Required task
Wherever a line holds the string "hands", copy that line.

[begin Collected data]

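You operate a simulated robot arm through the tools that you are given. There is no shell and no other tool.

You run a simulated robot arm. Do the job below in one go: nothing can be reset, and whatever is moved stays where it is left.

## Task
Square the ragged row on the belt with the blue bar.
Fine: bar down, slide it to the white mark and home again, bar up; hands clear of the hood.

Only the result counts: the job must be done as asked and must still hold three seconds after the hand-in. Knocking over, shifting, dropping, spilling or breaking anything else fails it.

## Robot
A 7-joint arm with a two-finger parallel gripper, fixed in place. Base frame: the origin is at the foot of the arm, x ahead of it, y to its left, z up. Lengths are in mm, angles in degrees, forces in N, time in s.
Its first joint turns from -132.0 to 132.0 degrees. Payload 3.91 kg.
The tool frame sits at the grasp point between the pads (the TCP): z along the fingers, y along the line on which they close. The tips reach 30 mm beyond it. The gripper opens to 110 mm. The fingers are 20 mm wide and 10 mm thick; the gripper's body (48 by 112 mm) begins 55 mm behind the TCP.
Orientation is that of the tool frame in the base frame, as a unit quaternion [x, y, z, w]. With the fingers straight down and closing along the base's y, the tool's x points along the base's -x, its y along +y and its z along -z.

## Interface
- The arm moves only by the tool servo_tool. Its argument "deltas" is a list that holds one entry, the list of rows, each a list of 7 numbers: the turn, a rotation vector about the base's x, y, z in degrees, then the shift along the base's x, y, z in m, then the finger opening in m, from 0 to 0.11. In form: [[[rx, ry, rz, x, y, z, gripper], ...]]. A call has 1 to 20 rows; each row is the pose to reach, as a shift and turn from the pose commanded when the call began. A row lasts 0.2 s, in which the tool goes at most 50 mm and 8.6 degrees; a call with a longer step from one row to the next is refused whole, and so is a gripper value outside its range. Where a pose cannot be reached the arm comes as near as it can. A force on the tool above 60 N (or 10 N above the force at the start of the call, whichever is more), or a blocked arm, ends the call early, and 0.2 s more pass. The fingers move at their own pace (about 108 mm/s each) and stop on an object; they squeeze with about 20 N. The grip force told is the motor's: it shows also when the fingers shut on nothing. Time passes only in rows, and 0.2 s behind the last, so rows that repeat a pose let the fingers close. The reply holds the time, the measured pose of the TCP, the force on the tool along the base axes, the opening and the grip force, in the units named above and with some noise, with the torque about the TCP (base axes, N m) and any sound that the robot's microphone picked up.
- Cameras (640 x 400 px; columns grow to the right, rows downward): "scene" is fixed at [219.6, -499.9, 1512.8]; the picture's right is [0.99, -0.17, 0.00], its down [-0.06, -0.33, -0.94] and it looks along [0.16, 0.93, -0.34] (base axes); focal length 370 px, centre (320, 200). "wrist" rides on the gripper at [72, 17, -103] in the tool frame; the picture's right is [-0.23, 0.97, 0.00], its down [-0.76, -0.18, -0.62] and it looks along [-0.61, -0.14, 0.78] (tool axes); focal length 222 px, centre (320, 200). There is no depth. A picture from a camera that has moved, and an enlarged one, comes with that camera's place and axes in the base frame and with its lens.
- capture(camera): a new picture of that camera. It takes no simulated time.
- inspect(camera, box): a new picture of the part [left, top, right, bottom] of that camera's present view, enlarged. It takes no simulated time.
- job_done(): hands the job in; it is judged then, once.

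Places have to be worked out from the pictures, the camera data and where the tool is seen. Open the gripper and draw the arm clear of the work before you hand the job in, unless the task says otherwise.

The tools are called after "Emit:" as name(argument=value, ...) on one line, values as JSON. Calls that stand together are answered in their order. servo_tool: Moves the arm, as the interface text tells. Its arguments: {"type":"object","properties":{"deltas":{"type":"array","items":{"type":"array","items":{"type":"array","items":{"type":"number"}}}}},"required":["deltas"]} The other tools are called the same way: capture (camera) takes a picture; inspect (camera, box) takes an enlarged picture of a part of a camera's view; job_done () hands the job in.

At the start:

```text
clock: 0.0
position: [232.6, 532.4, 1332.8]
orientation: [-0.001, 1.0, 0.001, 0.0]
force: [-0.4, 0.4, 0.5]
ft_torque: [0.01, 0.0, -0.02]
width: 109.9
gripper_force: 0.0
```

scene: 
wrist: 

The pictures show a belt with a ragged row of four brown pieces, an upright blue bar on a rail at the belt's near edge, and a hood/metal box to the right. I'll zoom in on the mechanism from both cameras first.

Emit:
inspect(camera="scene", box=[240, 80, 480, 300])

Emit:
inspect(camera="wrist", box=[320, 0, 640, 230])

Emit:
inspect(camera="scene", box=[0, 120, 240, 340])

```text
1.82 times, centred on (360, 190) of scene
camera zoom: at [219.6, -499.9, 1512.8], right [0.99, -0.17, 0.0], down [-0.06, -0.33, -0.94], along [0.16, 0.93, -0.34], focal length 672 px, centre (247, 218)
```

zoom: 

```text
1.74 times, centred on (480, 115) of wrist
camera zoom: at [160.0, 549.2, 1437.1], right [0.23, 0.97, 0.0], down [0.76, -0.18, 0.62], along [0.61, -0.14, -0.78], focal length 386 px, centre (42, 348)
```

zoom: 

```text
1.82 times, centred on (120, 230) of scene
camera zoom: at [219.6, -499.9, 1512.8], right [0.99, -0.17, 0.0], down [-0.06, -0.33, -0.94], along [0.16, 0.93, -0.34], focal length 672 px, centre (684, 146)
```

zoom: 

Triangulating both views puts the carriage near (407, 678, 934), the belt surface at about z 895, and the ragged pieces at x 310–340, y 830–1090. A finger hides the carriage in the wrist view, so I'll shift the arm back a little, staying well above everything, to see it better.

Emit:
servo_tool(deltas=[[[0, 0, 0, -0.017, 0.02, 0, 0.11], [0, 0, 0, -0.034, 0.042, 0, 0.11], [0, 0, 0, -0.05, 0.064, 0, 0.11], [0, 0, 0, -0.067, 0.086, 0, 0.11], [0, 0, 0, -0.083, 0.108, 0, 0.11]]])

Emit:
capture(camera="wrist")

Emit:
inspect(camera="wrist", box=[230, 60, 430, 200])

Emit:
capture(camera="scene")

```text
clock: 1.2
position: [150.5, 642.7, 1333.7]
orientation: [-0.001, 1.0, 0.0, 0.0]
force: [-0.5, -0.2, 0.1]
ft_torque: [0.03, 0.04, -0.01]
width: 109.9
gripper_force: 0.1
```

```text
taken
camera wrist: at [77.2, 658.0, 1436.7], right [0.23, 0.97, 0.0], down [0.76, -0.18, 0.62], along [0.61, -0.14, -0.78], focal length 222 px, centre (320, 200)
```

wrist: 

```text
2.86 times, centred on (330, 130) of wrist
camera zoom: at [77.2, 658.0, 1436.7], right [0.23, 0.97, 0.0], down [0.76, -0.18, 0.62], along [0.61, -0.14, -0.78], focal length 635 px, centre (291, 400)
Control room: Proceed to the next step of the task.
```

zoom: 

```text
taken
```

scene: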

[end Collected data]

Result
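Fine: bar down, slide it to the white mark and home again, bar up; hands clear of the hood.
- job_done(): hands the job in; it is judged then, once.
The tools are called after "Emit:" as name(argument=value, ...) on one line, values as JSON. Calls that stand together are answered in their order. servo_tool: Moves the arm, as the interface text tells. Its arguments: {"type":"object","properties":{"deltas":{"type":"array","items":{"type":"array","items":{"type":"array","items":{"type":"number"}}}}},"required":["deltas"]} The other tools are called the same way: capture (camera) takes a picture; inspect (camera, box) takes an enlarged picture of a part of a camera's view; job_done () hands the job in.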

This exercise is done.